[START PROVIDED PASSAGE]

Composed by: Yitzi Waldner; lyrics by Miriam Israeli
Singer: Yaakov Shwekey
Album: We are a Miracle
Year: 2016

 

The Song

"I believe in miracles, I know there is a G-d...” Maybe we all knew it before, but it took the towering faith of Reb Sholom Mordechai Rubashkin and this upbeat tune with Yaakov Shwekey’s inimitable vocals to get us to admit it and readily sing it aloud. Inspired by Reb Sholom Mordechai, the opening track of the miracle-themed album contains the music and the message that says it all.

The Backstory

Sholom Mordechai Rubashkin

Sitting in “a place called prison,” I opened my Chovos Halevavos and learned and relearned the Shaar Habitachon every single day. The objective was to teach myself to think how the Shaar Habitachon wants a Yid to think. And one principle that we learn there is that when a Yid is in a tzarah, he’s obligated to have bitachon that Hashem will save him. Then he has to act within teva — nature — and do his hishtadlus. But he knows that the Eibeshter can get him out of his suffering in ways higher than teva.

Yaakov Shwekey was one of the Yidden who used to come and visit me. On one visit, I was speaking to him about how unlimited the Eibeshter’s powers are, and how a Yid has to daven for all his needs and believe that the Eibeshter will help him far beyond the scope of teva. That’s what it means to be a Yid.

Yaakov was inspired. He wanted to produce a song about this concept, and the resulting song was “Ma’amin Benissim.”

Of course, I could not get the song when it came out, because I had no access to any songs in the place called prison — I only heard it sung over the telephone. My kids sang it when they came to visit, and I was very touched, because Yaakov had brought out the concept from Chovos Halevavos in a way that helped my family and so many others relate to it.

A few months later, Yaakov came back and I heard the song from him directly. I told him that I wanted him to write another song when I would be released im yirtzeh Hashem. And, baruch Hashem, so he did. Not long after I was home, Yaakov came around with Yitzy Waldner — they’d written “Alef Beis Gimmel,” the song of my personal geulah.

[END PROVIDED PASSAGE]
[START DATA SECTION]

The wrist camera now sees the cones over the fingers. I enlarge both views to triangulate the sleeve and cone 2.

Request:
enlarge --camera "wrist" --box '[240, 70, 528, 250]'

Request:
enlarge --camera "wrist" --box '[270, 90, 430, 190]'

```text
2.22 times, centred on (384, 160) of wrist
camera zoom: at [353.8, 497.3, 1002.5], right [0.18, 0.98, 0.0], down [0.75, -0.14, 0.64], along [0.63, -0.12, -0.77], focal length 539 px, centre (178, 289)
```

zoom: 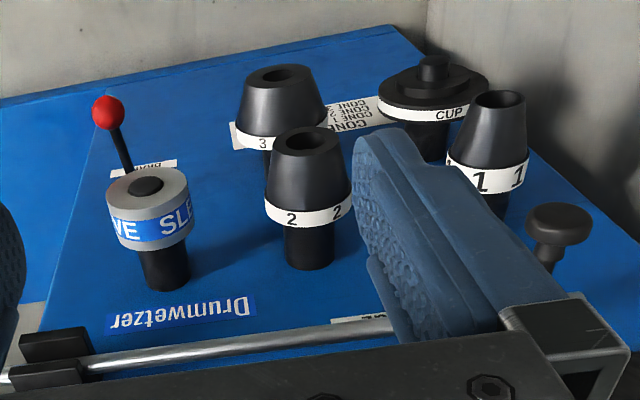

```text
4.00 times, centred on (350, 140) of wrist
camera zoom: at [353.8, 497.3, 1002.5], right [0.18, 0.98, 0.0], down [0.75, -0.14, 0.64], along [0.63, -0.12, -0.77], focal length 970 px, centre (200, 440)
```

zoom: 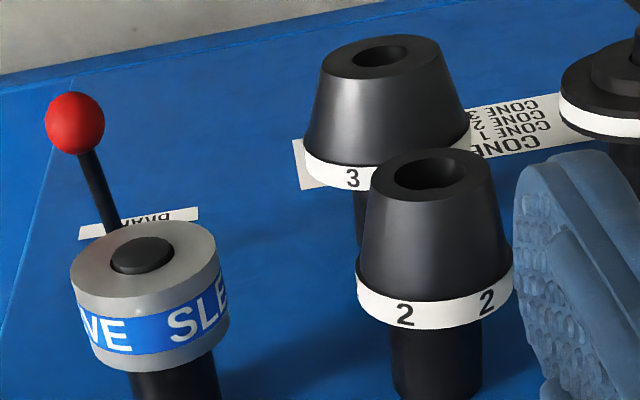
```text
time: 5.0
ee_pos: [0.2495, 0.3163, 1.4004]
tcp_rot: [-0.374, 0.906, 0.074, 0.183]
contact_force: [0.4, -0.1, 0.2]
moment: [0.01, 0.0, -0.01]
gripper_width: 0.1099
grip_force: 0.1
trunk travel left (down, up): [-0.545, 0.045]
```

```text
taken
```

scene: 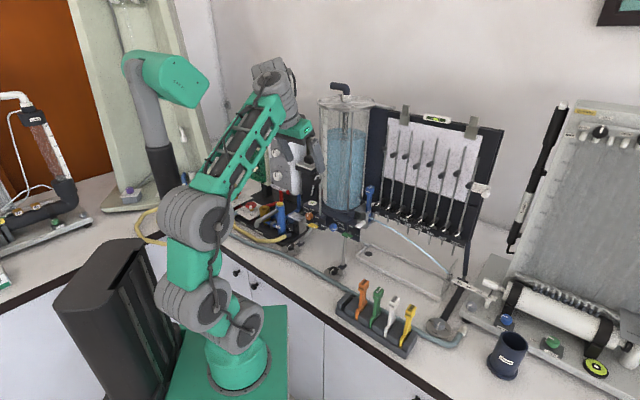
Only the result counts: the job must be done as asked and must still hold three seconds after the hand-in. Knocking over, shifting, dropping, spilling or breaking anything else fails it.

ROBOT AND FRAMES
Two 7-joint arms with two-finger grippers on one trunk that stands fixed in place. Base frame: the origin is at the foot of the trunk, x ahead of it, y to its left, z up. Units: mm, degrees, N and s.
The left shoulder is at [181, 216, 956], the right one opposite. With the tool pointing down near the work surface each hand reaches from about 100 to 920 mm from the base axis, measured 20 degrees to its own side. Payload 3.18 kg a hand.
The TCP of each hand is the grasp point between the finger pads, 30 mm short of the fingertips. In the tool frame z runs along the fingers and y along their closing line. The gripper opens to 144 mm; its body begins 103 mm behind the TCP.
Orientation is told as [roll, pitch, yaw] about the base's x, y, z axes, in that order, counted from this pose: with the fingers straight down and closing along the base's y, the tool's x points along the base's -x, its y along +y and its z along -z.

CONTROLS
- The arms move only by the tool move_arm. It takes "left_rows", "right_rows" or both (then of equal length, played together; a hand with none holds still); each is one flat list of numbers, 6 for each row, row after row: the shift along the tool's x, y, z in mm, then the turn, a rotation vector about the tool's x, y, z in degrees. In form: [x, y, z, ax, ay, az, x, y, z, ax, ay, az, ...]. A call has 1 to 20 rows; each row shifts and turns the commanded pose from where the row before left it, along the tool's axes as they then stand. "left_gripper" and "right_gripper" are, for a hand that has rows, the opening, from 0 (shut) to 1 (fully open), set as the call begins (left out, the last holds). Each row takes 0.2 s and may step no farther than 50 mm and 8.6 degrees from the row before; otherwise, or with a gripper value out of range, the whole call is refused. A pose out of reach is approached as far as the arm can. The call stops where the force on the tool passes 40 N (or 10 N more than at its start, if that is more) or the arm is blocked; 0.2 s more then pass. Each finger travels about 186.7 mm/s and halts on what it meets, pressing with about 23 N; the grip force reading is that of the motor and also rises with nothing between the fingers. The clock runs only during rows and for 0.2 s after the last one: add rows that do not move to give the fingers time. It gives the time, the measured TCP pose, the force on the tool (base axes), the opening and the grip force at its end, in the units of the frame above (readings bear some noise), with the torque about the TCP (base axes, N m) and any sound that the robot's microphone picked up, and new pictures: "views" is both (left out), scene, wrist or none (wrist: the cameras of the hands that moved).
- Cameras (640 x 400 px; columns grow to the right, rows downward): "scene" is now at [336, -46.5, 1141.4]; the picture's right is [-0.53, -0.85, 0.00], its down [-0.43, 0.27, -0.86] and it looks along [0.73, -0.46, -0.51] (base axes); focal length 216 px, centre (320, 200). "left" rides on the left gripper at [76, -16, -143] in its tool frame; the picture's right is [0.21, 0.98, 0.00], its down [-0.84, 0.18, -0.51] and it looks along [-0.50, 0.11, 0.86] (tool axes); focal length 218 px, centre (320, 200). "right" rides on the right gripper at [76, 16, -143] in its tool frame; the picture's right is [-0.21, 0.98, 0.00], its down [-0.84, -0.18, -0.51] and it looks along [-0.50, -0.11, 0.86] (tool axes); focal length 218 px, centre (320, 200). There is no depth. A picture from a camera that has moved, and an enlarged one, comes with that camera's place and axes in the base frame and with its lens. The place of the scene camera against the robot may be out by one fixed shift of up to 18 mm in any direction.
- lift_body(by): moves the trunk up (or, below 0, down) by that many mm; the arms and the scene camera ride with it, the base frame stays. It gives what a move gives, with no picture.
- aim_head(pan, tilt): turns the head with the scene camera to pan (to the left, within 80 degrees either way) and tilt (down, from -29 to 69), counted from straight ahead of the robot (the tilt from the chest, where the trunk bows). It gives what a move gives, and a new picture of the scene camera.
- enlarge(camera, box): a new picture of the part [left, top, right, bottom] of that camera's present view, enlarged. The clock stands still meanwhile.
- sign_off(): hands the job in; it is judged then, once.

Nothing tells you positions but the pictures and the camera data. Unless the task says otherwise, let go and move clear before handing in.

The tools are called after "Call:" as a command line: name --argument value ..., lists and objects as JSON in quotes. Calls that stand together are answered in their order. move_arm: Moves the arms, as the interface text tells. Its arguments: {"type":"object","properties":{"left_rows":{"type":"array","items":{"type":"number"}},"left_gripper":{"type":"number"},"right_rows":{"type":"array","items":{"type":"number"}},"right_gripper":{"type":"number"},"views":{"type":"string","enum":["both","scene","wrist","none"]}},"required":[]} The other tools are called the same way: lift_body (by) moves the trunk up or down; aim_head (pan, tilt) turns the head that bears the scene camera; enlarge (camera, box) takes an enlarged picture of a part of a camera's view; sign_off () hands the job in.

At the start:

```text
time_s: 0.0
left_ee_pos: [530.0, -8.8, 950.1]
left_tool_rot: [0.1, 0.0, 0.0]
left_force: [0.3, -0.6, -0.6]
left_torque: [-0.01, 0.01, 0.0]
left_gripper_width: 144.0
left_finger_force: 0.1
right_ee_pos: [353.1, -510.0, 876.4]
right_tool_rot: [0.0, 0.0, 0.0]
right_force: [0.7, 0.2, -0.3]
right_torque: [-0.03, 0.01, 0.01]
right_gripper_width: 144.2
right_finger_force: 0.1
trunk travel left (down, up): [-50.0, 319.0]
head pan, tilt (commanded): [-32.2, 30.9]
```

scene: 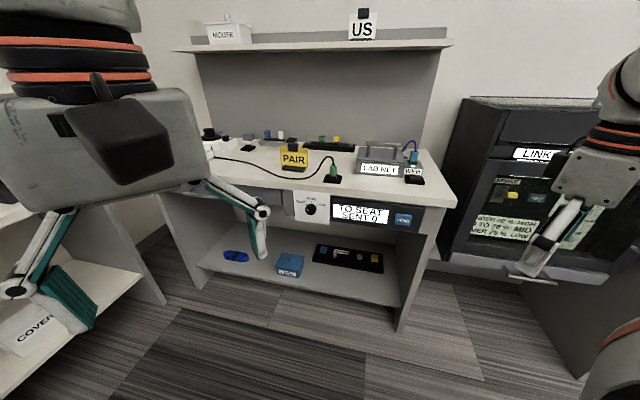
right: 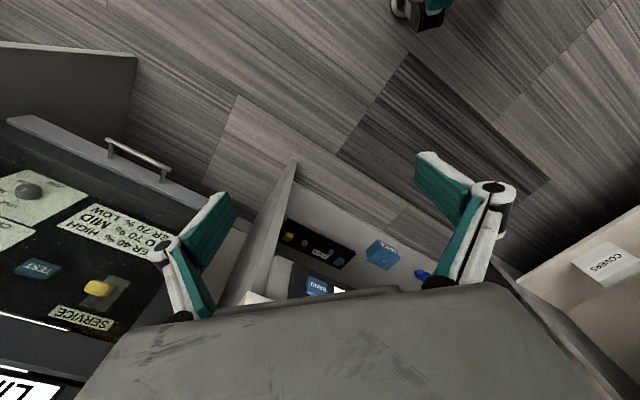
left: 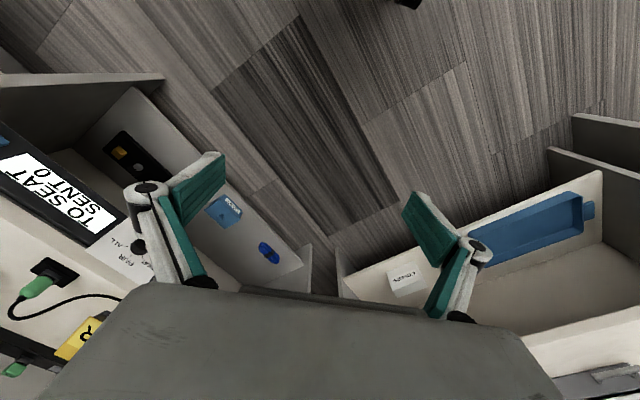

[END DATA SECTION]

### SET EXERCISE 1
Quote the provided passage word for word, starting at "A few months" and ending with "my personal geulah.".
### SET EXERCISE 2
How does the provided passage go on? Write the next part.

### EXERCISE ANSWER 1
A few months later, Yaakov came back and I heard the song from him directly. I told him that I wanted him to write another song when I would be released im yirtzeh Hashem. And, baruch Hashem, so he did. Not long after I was home, Yaakov came around with Yitzy Waldner — they’d written “Alef Beis Gimmel,” the song of my personal geulah.

### EXERCISE ANSWER 2
From the Composer

Yitzy Waldner

When Yaakov called me on the way home from visiting Reb Sholom Mordechai, there was such sadness in his voice. Seeing Yidden there behind the barbed wire, and then being able to leave them and drive home to his own family, had brought the pain home to him. He felt we needed to write a song to express Sholom Mordechai’s plight.

I sat down at the piano that night, and I wrote a niggun for the words “Keili Keili lamah azavtani” (Tehillim 22). It was sad, it tugged at the heartstrings, and Yaakov and I really loved it. Then Yaakov sent it to Pinny Lipshitz, the editor of Yated and one of Sholom Mordechai’s biggest advocates and confidants. Pinny’s response was, “Sholom Mordechai is not about ‘Keili lamah azavtani!’ He never feels forsaken. His message has always been that Hashem is there for him.” And he was so right. The song stalled, going nowhere.

It wasn’t too long after that that Yaakov forwarded me an email from Miriam Israeli with the lyrics “Ani maamin benissim / Ani yodeya she’yesh Elokim... (I believe in miracles, I know that there is a G-d).” With siyata d’Shmaya and those words in my hand, at my keyboard, the tune came in 60 seconds. It was upbeat, full of certainty, much more in line with Rubashkin’s message.

Later, Yaakov and I went to visit Reb Sholom Mordechai together. We sang some of Tefillas Hashlah together, I remember, then he said to us, “When I get out of here, you are going to write another song, “Alef, beis, gimmel: Emunah u’bitachon brengt di geulah.” He believed wholeheartedly that he was getting out of there soon, and the rest is history. I think that “Ma’amin Benissim” was part of the bridge to “Alef Beis Gimmel.”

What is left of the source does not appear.